Your objective:
In the text section, find "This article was" and reproduce everything up to and including "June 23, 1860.".

-- begin Text section --

Dwellings of the Labouring Classes

This article was published in The Morning Chronicle ten years after the “Labour and the Poor” investigation and details some advancements made in the provision of housing for the labouring classes in London.

The Morning Chronicle, Saturday, June 23, 1860.

DWELLINGS OF THE LABOURING CLASSES

Ten years since the columns of this journal were occupied with the reports of several special correspondents on the subject of “Labour and the Poor,” which contained an immense amount of valuable information as to the state of the dwellings of the labouring classes in the metropolis, in the rural districts, and in the principal seats of our manufactures. The scenes of wretchedness, vice, and misery which were then laid open to the public excited an universal feeling of surprise that such a state of things could exist, and led to the formation of various benevolent and philanthropic associations for the purpose of removing some of those great and crying evils. It was wisely thought that the best and most effectual way of elevating the condition of the working man was to improve his dwelling; that reform, like charity, ought to begin at home; that the poor man should feel an interest in his dwelling and his own fireside. By giving him a comfortable home it was supposed that he might be weaned from the intemperate associations of the ale-house, learn to respect himself, and his domestic hearth, provided the dwelling were wind and water-tight, would be the nursery of social pleasures which would counteract those destructive influences to which he would otherwise be exposed. Physically, too, it was seen that better dwellings would ensure improved health, increased ability to work, and augmented means of obtaining the necessaries and comforts of life. The demoralising influences of youths and girls approaching to the state of young men and young women with their parents all occupying the same room, and the same sleeping apartments, were pointed out in the most forcible manner, and illustrated by facts and statistics which no one could gainsay, and which every rightly constituted mind deplored. One of the correspondents of this journal wrote, “A man who comes home to a poor comfortless hovel after his day’s labour, and sees all miserable around him, has his spirits more often depressed than excited by it. He feels that do his best he shall be miserable still, and is too apt to fly for a temporary refuge to the ale-house or beer-shop. But give him the means of making himself comfortable, and I am convinced that in many cases he will avail himself of it.”

-- end Text section --
-- begin Data provided --

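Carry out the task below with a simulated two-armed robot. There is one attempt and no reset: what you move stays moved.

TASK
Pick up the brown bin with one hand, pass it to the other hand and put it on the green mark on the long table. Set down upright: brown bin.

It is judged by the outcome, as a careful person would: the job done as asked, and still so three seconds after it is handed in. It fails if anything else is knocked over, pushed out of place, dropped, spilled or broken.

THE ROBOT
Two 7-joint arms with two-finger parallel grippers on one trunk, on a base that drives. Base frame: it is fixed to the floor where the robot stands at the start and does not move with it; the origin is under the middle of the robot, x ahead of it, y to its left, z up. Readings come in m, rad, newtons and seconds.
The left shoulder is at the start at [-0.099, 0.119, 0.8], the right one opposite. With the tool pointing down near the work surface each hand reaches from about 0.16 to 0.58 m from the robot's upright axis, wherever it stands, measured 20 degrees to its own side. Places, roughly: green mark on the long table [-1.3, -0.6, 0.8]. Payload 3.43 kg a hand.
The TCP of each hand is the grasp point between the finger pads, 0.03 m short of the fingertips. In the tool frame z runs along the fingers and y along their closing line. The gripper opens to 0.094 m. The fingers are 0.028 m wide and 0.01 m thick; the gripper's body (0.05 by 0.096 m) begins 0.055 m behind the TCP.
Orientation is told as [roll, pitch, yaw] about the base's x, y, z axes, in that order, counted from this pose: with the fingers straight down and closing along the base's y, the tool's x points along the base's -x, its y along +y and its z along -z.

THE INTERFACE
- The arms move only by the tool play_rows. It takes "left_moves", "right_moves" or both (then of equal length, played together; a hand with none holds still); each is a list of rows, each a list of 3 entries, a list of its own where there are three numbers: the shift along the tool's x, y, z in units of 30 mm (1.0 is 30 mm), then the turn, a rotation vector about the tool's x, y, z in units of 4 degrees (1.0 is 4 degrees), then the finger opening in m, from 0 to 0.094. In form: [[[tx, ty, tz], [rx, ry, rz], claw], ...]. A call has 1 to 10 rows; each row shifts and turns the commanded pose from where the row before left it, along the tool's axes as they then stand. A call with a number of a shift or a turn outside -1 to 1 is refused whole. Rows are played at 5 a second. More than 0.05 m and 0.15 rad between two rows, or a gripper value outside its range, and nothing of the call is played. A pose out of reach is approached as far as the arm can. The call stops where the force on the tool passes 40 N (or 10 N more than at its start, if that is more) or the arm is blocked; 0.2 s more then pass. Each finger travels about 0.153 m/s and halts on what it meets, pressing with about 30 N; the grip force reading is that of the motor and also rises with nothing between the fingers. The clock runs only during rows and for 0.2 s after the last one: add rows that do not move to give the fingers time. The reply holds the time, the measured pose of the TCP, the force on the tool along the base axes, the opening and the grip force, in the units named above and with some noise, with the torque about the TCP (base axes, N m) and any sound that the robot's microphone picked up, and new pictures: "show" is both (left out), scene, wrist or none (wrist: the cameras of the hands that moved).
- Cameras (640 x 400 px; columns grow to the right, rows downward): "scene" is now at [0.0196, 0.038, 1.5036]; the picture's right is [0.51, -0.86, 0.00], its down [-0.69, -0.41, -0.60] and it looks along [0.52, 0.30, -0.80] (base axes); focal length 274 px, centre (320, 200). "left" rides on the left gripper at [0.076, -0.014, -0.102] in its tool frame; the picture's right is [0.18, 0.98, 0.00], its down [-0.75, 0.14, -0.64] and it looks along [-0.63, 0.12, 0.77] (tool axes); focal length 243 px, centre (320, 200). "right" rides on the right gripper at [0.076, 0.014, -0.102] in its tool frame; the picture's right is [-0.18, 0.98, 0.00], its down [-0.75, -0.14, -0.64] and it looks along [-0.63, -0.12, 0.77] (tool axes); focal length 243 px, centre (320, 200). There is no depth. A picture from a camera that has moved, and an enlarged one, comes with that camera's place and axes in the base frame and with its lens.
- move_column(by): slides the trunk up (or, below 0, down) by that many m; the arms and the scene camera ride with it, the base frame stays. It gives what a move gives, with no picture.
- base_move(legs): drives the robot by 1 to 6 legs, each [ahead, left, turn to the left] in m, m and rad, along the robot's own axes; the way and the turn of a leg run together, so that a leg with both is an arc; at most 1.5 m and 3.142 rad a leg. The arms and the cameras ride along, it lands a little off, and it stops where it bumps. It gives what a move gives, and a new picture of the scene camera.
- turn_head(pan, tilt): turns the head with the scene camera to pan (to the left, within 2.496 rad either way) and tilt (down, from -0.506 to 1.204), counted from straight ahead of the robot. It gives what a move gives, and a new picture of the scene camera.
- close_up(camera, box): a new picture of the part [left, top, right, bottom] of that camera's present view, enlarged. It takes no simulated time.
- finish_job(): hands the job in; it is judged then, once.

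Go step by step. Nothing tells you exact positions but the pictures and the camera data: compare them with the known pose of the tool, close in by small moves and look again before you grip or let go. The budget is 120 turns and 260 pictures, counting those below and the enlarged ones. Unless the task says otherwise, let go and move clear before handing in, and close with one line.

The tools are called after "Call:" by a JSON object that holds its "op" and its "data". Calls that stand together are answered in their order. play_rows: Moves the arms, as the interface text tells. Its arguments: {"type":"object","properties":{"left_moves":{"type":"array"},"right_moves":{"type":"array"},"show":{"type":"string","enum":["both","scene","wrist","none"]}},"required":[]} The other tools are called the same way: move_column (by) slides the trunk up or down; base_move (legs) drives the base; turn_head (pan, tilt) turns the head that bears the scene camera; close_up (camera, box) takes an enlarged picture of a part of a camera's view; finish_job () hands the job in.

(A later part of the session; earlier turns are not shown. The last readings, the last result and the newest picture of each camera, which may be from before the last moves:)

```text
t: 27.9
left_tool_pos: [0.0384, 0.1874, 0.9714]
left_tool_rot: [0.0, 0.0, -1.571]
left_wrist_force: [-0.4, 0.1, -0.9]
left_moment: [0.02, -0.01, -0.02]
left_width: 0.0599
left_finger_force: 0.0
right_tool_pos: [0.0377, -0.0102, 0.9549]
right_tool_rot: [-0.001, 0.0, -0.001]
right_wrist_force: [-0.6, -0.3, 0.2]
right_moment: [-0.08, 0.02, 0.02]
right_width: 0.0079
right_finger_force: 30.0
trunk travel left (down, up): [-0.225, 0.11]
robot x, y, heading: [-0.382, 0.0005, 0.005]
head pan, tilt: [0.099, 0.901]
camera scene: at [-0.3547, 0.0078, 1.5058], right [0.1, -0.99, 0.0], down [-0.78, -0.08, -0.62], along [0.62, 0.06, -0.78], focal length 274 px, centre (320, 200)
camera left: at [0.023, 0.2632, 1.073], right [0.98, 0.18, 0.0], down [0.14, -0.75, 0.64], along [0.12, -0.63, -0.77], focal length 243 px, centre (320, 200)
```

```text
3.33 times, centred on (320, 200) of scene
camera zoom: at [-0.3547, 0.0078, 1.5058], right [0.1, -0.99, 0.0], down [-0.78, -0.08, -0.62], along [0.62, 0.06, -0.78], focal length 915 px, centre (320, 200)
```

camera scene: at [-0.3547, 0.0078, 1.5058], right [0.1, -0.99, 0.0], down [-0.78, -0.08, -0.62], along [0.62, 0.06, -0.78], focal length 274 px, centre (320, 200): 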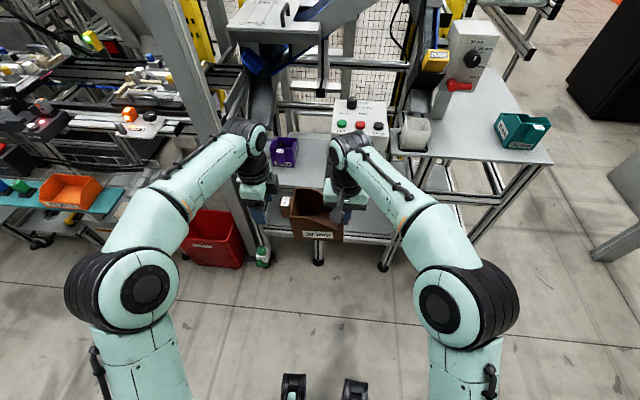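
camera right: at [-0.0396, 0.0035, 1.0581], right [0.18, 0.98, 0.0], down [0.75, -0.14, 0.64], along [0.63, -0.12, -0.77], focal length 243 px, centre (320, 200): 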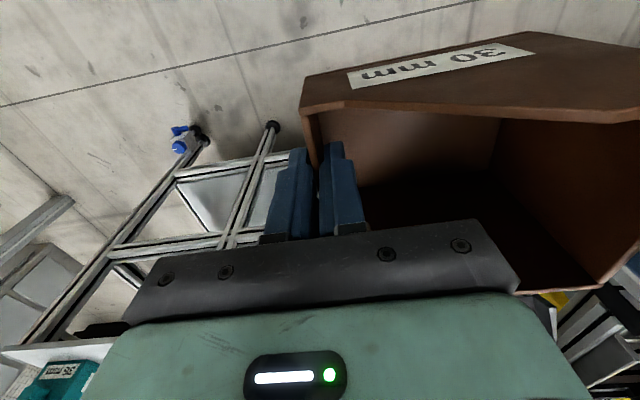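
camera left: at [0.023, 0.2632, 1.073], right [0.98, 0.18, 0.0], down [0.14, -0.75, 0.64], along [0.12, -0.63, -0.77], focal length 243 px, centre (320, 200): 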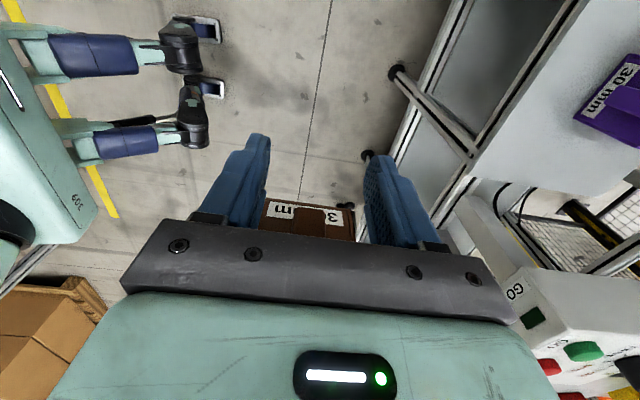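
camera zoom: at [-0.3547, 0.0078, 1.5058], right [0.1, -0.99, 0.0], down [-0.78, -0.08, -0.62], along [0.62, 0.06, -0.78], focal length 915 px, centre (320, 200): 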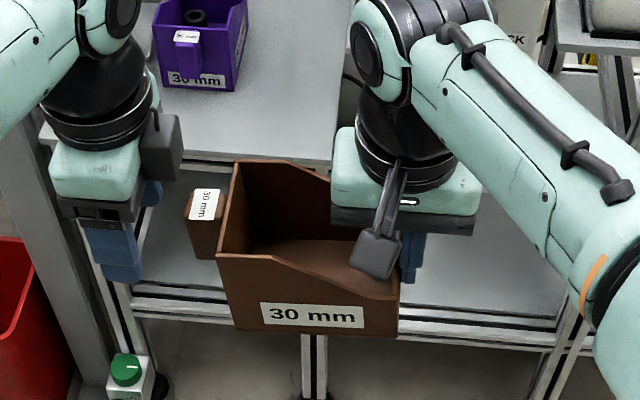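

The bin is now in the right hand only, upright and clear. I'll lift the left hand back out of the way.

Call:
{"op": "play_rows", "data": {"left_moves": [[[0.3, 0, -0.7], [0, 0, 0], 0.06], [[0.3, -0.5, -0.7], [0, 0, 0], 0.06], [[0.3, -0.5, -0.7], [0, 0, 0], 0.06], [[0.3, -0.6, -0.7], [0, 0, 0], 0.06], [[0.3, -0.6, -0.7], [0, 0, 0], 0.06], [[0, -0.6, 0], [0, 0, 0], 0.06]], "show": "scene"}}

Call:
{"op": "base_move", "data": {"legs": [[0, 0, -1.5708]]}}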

-- end Data provided --

Result for this exercise:
This article was published in The Morning Chronicle ten years after the “Labour and the Poor” investigation and details some advancements made in the provision of housing for the labouring classes in London.

The Morning Chronicle, Saturday, June 23, 1860.